#### Instruction 1
Set down the lines from the one containing "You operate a" to the one containing "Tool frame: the", both lines included, exactly as they stand and with no other lines.

* start Data excerpts *

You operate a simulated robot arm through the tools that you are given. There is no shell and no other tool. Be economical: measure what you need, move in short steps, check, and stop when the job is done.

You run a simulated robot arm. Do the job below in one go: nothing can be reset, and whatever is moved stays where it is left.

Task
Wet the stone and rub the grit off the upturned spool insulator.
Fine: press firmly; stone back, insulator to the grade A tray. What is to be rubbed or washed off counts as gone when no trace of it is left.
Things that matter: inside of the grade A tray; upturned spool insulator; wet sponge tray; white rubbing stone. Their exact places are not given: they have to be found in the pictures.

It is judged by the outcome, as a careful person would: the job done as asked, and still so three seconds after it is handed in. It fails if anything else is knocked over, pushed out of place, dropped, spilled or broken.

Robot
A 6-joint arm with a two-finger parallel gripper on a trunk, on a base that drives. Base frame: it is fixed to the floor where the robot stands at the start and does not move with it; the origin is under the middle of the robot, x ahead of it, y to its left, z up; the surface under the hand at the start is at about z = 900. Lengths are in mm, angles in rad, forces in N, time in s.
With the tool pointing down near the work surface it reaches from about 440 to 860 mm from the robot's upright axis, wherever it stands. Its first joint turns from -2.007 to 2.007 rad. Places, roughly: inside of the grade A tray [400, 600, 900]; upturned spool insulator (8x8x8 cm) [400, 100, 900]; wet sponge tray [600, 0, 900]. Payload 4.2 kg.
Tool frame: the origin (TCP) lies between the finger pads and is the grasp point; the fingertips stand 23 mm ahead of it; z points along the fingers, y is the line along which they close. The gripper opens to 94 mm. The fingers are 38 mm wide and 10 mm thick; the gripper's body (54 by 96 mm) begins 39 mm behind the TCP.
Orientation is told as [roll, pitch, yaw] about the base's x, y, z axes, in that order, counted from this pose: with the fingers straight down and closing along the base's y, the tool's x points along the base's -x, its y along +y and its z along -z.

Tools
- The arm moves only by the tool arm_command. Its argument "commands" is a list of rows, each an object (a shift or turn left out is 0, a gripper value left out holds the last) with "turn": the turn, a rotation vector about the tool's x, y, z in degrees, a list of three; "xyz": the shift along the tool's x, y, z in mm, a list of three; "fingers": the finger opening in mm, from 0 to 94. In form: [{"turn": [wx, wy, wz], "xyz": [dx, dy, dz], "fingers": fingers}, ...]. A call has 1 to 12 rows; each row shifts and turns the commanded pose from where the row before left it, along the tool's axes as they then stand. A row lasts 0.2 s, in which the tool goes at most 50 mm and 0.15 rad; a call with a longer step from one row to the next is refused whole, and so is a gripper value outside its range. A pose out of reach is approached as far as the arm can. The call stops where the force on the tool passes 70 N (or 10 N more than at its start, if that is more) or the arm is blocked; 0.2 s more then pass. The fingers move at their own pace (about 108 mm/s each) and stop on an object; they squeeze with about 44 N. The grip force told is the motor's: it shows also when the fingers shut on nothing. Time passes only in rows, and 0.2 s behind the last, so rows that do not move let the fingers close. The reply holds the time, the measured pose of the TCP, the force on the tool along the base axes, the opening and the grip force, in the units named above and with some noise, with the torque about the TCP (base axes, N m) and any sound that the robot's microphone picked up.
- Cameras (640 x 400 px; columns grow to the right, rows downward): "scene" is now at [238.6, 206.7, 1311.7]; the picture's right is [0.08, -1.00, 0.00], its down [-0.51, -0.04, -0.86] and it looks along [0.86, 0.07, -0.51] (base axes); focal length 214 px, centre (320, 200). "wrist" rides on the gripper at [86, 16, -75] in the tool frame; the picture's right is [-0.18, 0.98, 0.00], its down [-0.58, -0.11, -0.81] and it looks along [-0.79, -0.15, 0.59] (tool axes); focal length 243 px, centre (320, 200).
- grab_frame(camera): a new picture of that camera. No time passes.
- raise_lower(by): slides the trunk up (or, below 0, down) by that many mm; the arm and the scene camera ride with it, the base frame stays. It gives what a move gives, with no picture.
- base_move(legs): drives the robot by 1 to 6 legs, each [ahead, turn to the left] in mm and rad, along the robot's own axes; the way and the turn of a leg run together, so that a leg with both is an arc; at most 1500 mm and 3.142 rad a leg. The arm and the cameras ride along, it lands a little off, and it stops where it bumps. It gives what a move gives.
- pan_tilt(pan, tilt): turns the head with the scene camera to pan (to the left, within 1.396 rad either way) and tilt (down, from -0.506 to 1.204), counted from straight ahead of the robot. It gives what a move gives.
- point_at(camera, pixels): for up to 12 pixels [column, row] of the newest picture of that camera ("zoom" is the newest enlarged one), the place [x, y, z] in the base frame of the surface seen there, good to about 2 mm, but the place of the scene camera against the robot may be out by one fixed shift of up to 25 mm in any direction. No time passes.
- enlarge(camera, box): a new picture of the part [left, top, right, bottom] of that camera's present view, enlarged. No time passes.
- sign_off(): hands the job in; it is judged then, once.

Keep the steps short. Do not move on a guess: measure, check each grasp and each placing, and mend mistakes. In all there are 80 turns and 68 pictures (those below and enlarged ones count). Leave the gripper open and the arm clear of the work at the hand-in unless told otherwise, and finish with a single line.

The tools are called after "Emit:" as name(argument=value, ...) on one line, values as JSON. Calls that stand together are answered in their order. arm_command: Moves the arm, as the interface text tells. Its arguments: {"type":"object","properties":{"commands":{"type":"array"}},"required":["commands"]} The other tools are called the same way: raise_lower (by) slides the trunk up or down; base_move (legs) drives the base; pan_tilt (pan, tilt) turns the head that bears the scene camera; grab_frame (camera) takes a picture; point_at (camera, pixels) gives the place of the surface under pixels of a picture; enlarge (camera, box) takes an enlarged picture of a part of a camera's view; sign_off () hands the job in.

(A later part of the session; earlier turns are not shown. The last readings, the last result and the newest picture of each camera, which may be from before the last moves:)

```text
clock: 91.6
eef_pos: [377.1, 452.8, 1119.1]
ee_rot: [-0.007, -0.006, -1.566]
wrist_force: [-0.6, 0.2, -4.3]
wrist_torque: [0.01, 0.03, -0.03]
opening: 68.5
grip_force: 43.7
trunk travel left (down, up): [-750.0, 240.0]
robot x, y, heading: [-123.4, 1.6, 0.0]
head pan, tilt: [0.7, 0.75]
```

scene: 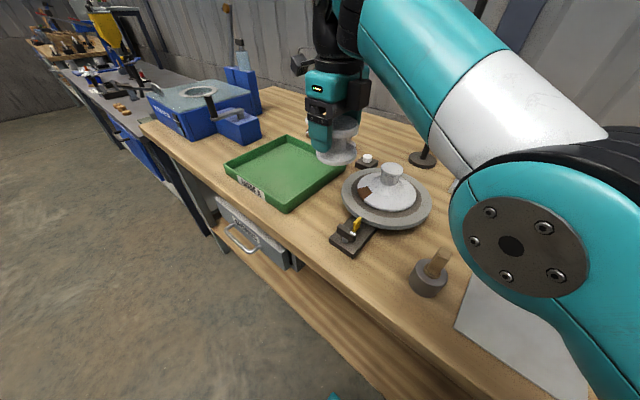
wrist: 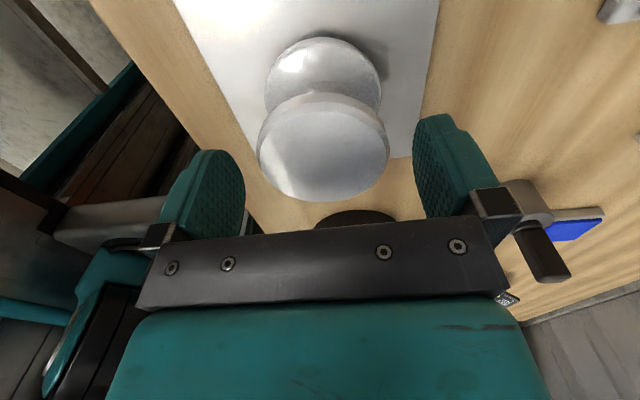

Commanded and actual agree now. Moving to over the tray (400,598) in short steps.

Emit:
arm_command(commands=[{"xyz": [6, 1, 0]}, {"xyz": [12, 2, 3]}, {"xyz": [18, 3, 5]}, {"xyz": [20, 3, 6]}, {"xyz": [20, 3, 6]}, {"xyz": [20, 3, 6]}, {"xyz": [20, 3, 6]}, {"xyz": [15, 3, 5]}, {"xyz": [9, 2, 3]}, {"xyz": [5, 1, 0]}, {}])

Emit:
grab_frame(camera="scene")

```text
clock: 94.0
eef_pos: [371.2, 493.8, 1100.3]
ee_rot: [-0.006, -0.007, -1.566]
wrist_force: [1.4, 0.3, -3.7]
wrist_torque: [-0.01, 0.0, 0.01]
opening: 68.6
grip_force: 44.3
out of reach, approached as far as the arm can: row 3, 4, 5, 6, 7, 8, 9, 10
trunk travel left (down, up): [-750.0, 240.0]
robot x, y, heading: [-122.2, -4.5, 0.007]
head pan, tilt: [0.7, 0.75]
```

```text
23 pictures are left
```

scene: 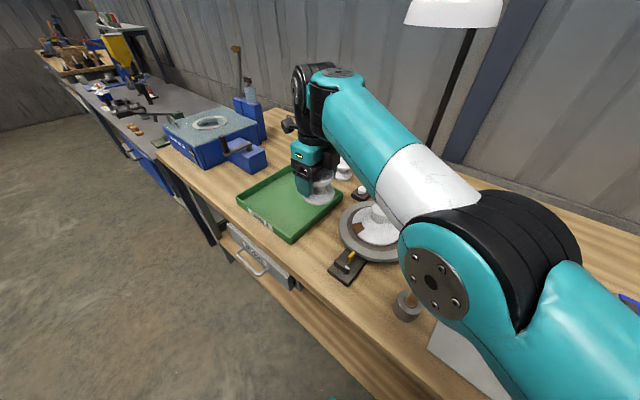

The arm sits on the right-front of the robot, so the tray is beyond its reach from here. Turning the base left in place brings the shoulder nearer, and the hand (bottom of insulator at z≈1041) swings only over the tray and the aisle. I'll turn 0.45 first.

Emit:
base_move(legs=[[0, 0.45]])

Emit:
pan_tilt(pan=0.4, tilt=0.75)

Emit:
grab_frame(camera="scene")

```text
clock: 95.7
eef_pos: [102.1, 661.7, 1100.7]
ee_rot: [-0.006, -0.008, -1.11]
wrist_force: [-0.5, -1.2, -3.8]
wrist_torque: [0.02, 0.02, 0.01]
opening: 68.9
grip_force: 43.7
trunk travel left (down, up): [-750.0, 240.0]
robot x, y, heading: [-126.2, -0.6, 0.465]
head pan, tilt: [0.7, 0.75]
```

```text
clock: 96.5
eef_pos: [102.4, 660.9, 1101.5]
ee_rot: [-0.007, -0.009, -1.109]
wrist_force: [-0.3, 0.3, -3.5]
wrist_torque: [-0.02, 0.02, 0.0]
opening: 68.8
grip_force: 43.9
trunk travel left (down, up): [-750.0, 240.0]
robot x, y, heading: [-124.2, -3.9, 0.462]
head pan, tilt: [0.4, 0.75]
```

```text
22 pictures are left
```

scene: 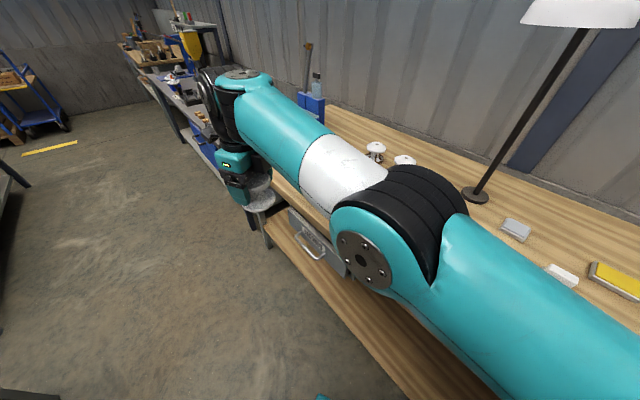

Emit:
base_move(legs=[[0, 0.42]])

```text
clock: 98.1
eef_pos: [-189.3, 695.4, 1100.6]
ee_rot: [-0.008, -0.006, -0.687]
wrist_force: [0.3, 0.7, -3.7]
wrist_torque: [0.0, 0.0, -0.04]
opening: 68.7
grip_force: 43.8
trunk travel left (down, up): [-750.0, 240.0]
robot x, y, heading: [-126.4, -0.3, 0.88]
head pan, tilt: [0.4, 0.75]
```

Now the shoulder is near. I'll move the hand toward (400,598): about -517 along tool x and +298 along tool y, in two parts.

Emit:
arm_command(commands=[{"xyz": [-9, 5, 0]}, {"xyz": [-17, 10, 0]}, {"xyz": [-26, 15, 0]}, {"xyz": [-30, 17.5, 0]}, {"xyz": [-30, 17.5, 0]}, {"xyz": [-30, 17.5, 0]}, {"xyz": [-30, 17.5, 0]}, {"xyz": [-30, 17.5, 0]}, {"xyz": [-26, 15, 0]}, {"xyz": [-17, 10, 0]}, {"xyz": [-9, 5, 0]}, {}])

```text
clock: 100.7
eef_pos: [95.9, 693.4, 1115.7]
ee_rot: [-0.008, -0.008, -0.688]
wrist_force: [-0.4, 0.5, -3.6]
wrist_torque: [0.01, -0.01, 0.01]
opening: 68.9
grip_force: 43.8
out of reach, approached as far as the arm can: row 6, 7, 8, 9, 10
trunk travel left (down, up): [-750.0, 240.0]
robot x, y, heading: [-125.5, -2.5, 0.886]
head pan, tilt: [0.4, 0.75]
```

* end Data excerpts *
* start Data excerpts *

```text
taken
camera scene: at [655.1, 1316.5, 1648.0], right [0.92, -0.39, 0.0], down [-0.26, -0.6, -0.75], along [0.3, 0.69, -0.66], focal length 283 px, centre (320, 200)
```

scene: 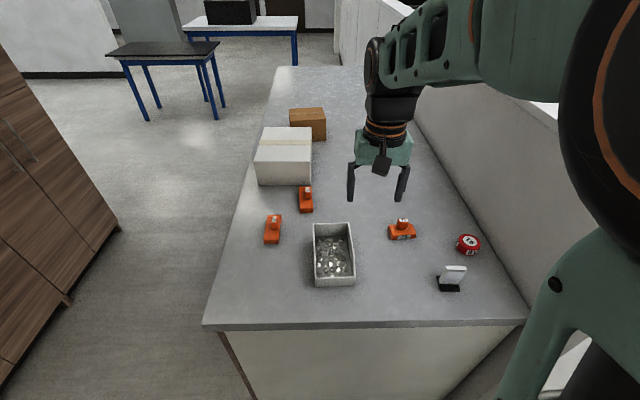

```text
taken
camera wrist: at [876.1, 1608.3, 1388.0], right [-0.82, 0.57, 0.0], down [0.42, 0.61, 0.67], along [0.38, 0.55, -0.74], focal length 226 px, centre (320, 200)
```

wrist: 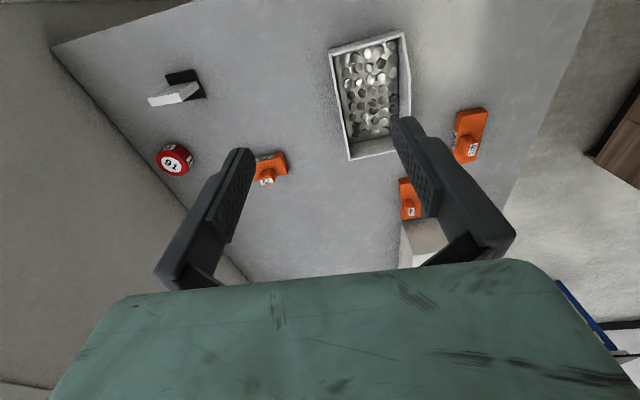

* end Data excerpts *
* start Document text *

After attending two back-to-back shows at Portland’s very own beloved Crystal Ballroom in the sweltering Oregon summer heat, that takes place in May now, thanks to climate change, I got to thinking...maybe some of these old buildings that McMenamins goes to obsessive lengths to preserve, should be torn down. I kid. Back off, olds. I love old shit as much as the next underemployed English major. I even got their stupid little treasure hunt passport that I haven’t remembered to bring to one of their establishments in years. I get the gimmick. It works. It’s fine. Just for God’s sake, I don’t care what part of the building you have to tarnish the original woodwork of...just please put a fucking HVAC in the Crystal Ballroom. I’m not an engineer or an architect or even much of a writer, but I am confident it can be done. Maybe if I’m loud or repeat myself enough, it’ll happen.
Until it happens, I have been thinking about the little Nostalgia Empire that McMenamins controls across the Pacific Northwest and wondering what other old things they can buy, throw a coat of varnish on, and then get some wage slaves to sling overpriced drinks and mediocre food in. The possibilities are endless, and I’m honestly surprised Lord McMenamin himself hasn’t thought of any of these. If any of these becomes a reality, I will be demanding a percentage.
If there’s something that old, rich dads in sandals and Hawaiian shirts love more than The Grateful Dead, it’s fucking war machines. Especially if they’re older. I used to bike by this byproduct of the military-industrial complex every day to work, and it finally hit me just now that this would be the perfect spot to sit cramped next to your family that hates you and eat Cajun tots ’cause they’re the only good thing on the menu. Just kidding—I like a good Rubinater. Snot-nosed kids on a field trip to OMSI aren’t gonna admire the technical marvels of this underwater attack penis like a group of drunk fiftysomethings on the way to a Blazers game.
I’m getting ahead of the curve here. Malls are a thing of the past. They are a modern relic, and it’s up to someone with lots of money to preserve at least one before they’re all bulldozed to make room for Amazon warehouses or some bullshit tech startup campus. In retrospect, malls really will be a weird cultural blip, and it’ll be important for folks a century from now to at least have a physical example to look at because trying to describe it in words will seem impossible. What were those barbaric dolts of the late 20th century thinking?!? A concentrated communal market to bring people together that also isolated itself from any real living space ’cause it needed a small country’s worth of parking? Also, why is there an ice rink? Anyway. Lord McMenamin should just buy this whole place now and have a little Boomer Walkable Vacation Paradise that would put Edgefield to shame. It doesn’t make sense now, but as more and more of these archaic structures get demolished, it’ll become the ultimate tourist attraction. Each vendor stall could be its own little overpriced pub. They could have mock kiosks dotted throughout, pretending to sell smartphones. See, back in those days, those ugly fucking goggles you’re wearing? The primitives, back in the early oughts, had a version that they had in their pockets that they had to use their hands with. The brewers better get on making an orange hazy pale called the Orange Julius. Hot Topic sounds like some kind of spicy sandwich.

* end Document text *

#### Instruction 2
Show the exact text of the document text starting from "Until it happens, I" and stopping at the end of "demanding a percentage.".

#### Exercise solution 1
You operate a simulated robot arm through the tools that you are given. There is no shell and no other tool. Be economical: measure what you need, move in short steps, check, and stop when the job is done.

You run a simulated robot arm. Do the job below in one go: nothing can be reset, and whatever is moved stays where it is left.

Task
Wet the stone and rub the grit off the upturned spool insulator.
Fine: press firmly; stone back, insulator to the grade A tray. What is to be rubbed or washed off counts as gone when no trace of it is left.
Things that matter: inside of the grade A tray; upturned spool insulator; wet sponge tray; white rubbing stone. Their exact places are not given: they have to be found in the pictures.

It is judged by the outcome, as a careful person would: the job done as asked, and still so three seconds after it is handed in. It fails if anything else is knocked over, pushed out of place, dropped, spilled or broken.

Robot
A 6-joint arm with a two-finger parallel gripper on a trunk, on a base that drives. Base frame: it is fixed to the floor where the robot stands at the start and does not move with it; the origin is under the middle of the robot, x ahead of it, y to its left, z up; the surface under the hand at the start is at about z = 900. Lengths are in mm, angles in rad, forces in N, time in s.
With the tool pointing down near the work surface it reaches from about 440 to 860 mm from the robot's upright axis, wherever it stands. Its first joint turns from -2.007 to 2.007 rad. Places, roughly: inside of the grade A tray [400, 600, 900]; upturned spool insulator (8x8x8 cm) [400, 100, 900]; wet sponge tray [600, 0, 900]. Payload 4.2 kg.
Tool frame: the origin (TCP) lies between the finger pads and is the grasp point; the fingertips stand 23 mm ahead of it; z points along the fingers, y is the line along which they close. The gripper opens to 94 mm. The fingers are 38 mm wide and 10 mm thick; the gripper's body (54 by 96 mm) begins 39 mm behind the TCP.

#### Exercise solution 2
Until it happens, I have been thinking about the little Nostalgia Empire that McMenamins controls across the Pacific Northwest and wondering what other old things they can buy, throw a coat of varnish on, and then get some wage slaves to sling overpriced drinks and mediocre food in. The possibilities are endless, and I’m honestly surprised Lord McMenamin himself hasn’t thought of any of these. If any of these becomes a reality, I will be demanding a percentage.